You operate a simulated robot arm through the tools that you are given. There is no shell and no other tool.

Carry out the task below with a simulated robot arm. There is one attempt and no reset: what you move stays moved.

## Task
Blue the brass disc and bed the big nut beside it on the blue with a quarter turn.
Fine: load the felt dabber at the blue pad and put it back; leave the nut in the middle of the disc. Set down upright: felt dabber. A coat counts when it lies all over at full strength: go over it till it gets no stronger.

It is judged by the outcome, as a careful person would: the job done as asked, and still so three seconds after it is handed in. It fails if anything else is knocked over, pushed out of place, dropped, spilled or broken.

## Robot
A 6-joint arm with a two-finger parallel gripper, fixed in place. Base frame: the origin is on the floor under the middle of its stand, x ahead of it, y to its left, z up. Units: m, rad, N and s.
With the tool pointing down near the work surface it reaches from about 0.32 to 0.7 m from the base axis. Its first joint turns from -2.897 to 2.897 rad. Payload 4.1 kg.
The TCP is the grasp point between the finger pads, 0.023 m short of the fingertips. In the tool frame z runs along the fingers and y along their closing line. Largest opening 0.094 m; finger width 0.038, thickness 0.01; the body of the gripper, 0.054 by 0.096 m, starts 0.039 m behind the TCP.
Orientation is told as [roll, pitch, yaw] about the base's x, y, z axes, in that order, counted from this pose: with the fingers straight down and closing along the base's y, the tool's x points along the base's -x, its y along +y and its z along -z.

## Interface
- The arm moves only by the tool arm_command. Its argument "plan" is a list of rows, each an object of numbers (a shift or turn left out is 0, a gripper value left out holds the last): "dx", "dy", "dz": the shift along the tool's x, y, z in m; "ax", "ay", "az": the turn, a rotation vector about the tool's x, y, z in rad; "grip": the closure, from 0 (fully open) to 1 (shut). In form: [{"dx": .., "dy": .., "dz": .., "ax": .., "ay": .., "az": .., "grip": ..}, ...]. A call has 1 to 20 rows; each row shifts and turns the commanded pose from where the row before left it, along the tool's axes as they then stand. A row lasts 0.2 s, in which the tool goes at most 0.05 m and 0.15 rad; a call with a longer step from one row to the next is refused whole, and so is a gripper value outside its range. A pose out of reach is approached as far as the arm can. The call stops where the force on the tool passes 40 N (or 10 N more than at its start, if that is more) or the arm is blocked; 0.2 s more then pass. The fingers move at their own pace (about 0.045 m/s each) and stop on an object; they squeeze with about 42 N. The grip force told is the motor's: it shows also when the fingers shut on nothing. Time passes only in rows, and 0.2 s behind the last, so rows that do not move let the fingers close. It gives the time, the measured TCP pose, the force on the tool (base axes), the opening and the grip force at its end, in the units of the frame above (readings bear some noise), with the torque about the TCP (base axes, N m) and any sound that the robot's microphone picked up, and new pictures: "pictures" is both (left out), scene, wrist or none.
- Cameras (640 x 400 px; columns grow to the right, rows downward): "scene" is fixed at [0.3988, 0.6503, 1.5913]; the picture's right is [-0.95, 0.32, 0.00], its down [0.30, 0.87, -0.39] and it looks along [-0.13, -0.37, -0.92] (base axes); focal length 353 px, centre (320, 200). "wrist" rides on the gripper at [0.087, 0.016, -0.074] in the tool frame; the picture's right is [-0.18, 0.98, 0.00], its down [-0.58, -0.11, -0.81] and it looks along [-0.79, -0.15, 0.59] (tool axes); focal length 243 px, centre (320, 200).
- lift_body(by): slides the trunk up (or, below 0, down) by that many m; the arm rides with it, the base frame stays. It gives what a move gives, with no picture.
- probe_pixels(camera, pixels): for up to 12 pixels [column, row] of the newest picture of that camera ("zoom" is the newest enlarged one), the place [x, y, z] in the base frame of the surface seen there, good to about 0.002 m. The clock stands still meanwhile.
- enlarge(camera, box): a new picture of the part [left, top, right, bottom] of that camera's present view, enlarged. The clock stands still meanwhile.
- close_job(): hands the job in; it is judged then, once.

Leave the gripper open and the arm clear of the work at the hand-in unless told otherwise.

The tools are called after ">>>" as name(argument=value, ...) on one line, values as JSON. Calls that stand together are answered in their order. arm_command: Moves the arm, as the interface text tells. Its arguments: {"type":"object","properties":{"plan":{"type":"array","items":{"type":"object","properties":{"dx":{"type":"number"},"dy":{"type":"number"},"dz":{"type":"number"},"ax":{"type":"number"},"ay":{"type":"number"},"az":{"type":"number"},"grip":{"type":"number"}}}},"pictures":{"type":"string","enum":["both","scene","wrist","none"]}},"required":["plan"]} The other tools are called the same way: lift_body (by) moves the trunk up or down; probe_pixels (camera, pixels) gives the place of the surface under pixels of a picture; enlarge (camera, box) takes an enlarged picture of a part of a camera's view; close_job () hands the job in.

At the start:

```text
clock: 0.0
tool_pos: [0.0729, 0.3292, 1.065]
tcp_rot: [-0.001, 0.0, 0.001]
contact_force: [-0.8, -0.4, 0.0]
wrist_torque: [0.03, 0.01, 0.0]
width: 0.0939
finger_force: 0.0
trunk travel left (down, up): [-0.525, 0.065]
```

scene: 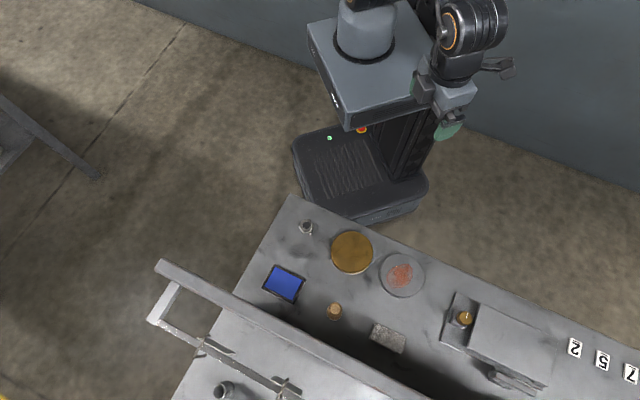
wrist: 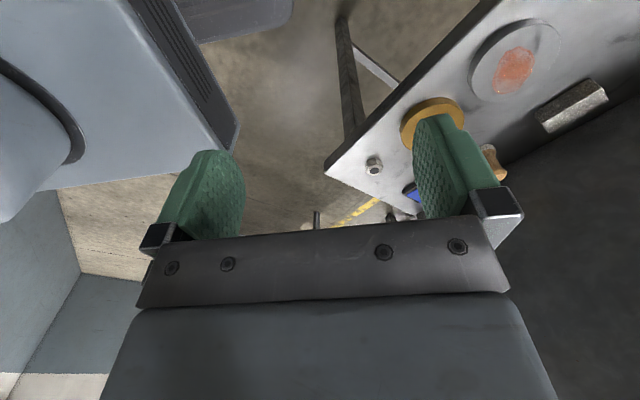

▶ **Problem details**
Repeat the material above in full and unchanged, minus its images. Write them as strings in a JSON array, leaving out blank lines.

▶ **Complete output**
[
  "You operate a simulated robot arm through the tools that you are given. There is no shell and no other tool.",
  "Carry out the task below with a simulated robot arm. There is one attempt and no reset: what you move stays moved.",
  "## Task",
  "Blue the brass disc and bed the big nut beside it on the blue with a quarter turn.",
  "Fine: load the felt dabber at the blue pad and put it back; leave the nut in the middle of the disc. Set down upright: felt dabber. A coat counts when it lies all over at full strength: go over it till it gets no stronger.",
  "It is judged by the outcome, as a careful person would: the job done as asked, and still so three seconds after it is handed in. It fails if anything else is knocked over, pushed out of place, dropped, spilled or broken.",
  "## Robot",
  "A 6-joint arm with a two-finger parallel gripper, fixed in place. Base frame: the origin is on the floor under the middle of its stand, x ahead of it, y to its left, z up. Units: m, rad, N and s.",
  "With the tool pointing down near the work surface it reaches from about 0.32 to 0.7 m from the base axis. Its first joint turns from -2.897 to 2.897 rad. Payload 4.1 kg.",
  "The TCP is the grasp point between the finger pads, 0.023 m short of the fingertips. In the tool frame z runs along the fingers and y along their closing line. Largest opening 0.094 m; finger width 0.038, thickness 0.01; the body of the gripper, 0.054 by 0.096 m, starts 0.039 m behind the TCP.",
  "Orientation is told as [roll, pitch, yaw] about the base's x, y, z axes, in that order, counted from this pose: with the fingers straight down and closing along the base's y, the tool's x points along the base's -x, its y along +y and its z along -z.",
  "## Interface",
  "- The arm moves only by the tool arm_command. Its argument \"plan\" is a list of rows, each an object of numbers (a shift or turn left out is 0, a gripper value left out holds the last): \"dx\", \"dy\", \"dz\": the shift along the tool's x, y, z in m; \"ax\", \"ay\", \"az\": the turn, a rotation vector about the tool's x, y, z in rad; \"grip\": the closure, from 0 (fully open) to 1 (shut). In form: [{\"dx\": .., \"dy\": .., \"dz\": .., \"ax\": .., \"ay\": .., \"az\": .., \"grip\": ..}, ...]. A call has 1 to 20 rows; each row shifts and turns the commanded pose from where the row before left it, along the tool's axes as they then stand. A row lasts 0.2 s, in which the tool goes at most 0.05 m and 0.15 rad; a call with a longer step from one row to the next is refused whole, and so is a gripper value outside its range. A pose out of reach is approached as far as the arm can. The call stops where the force on the tool passes 40 N (or 10 N more than at its start, if that is more) or the arm is blocked; 0.2 s more then pass. The fingers move at their own pace (about 0.045 m/s each) and stop on an object; they squeeze with about 42 N. The grip force told is the motor's: it shows also when the fingers shut on nothing. Time passes only in rows, and 0.2 s behind the last, so rows that do not move let the fingers close. It gives the time, the measured TCP pose, the force on the tool (base axes), the opening and the grip force at its end, in the units of the frame above (readings bear some noise), with the torque about the TCP (base axes, N m) and any sound that the robot's microphone picked up, and new pictures: \"pictures\" is both (left out), scene, wrist or none.",
  "- Cameras (640 x 400 px; columns grow to the right, rows downward): \"scene\" is fixed at [0.3988, 0.6503, 1.5913]; the picture's right is [-0.95, 0.32, 0.00], its down [0.30, 0.87, -0.39] and it looks along [-0.13, -0.37, -0.92] (base axes); focal length 353 px, centre (320, 200). \"wrist\" rides on the gripper at [0.087, 0.016, -0.074] in the tool frame; the picture's right is [-0.18, 0.98, 0.00], its down [-0.58, -0.11, -0.81] and it looks along [-0.79, -0.15, 0.59] (tool axes); focal length 243 px, centre (320, 200).",
  "- lift_body(by): slides the trunk up (or, below 0, down) by that many m; the arm rides with it, the base frame stays. It gives what a move gives, with no picture.",
  "- probe_pixels(camera, pixels): for up to 12 pixels [column, row] of the newest picture of that camera (\"zoom\" is the newest enlarged one), the place [x, y, z] in the base frame of the surface seen there, good to about 0.002 m. The clock stands still meanwhile.",
  "- enlarge(camera, box): a new picture of the part [left, top, right, bottom] of that camera's present view, enlarged. The clock stands still meanwhile.",
  "- close_job(): hands the job in; it is judged then, once.",
  "Leave the gripper open and the arm clear of the work at the hand-in unless told otherwise.",
  "The tools are called after \">>>\" as name(argument=value, ...) on one line, values as JSON. Calls that stand together are answered in their order. arm_command: Moves the arm, as the interface text tells. Its arguments: {\"type\":\"object\",\"properties\":{\"plan\":{\"type\":\"array\",\"items\":{\"type\":\"object\",\"properties\":{\"dx\":{\"type\":\"number\"},\"dy\":{\"type\":\"number\"},\"dz\":{\"type\":\"number\"},\"ax\":{\"type\":\"number\"},\"ay\":{\"type\":\"number\"},\"az\":{\"type\":\"number\"},\"grip\":{\"type\":\"number\"}}}},\"pictures\":{\"type\":\"string\",\"enum\":[\"both\",\"scene\",\"wrist\",\"none\"]}},\"required\":[\"plan\"]} The other tools are called the same way: lift_body (by) moves the trunk up or down; probe_pixels (camera, pixels) gives the place of the surface under pixels of a picture; enlarge (camera, box) takes an enlarged picture of a part of a camera's view; close_job () hands the job in.",
  "At the start:",
  "```text",
  "clock: 0.0",
  "tool_pos: [0.0729, 0.3292, 1.065]",
  "tcp_rot: [-0.001, 0.0, 0.001]",
  "contact_force: [-0.8, -0.4, 0.0]",
  "wrist_torque: [0.03, 0.01, 0.0]",
  "width: 0.0939",
  "finger_force: 0.0",
  "trunk travel left (down, up): [-0.525, 0.065]",
  "```",
  "scene: ",
  "wrist: "
]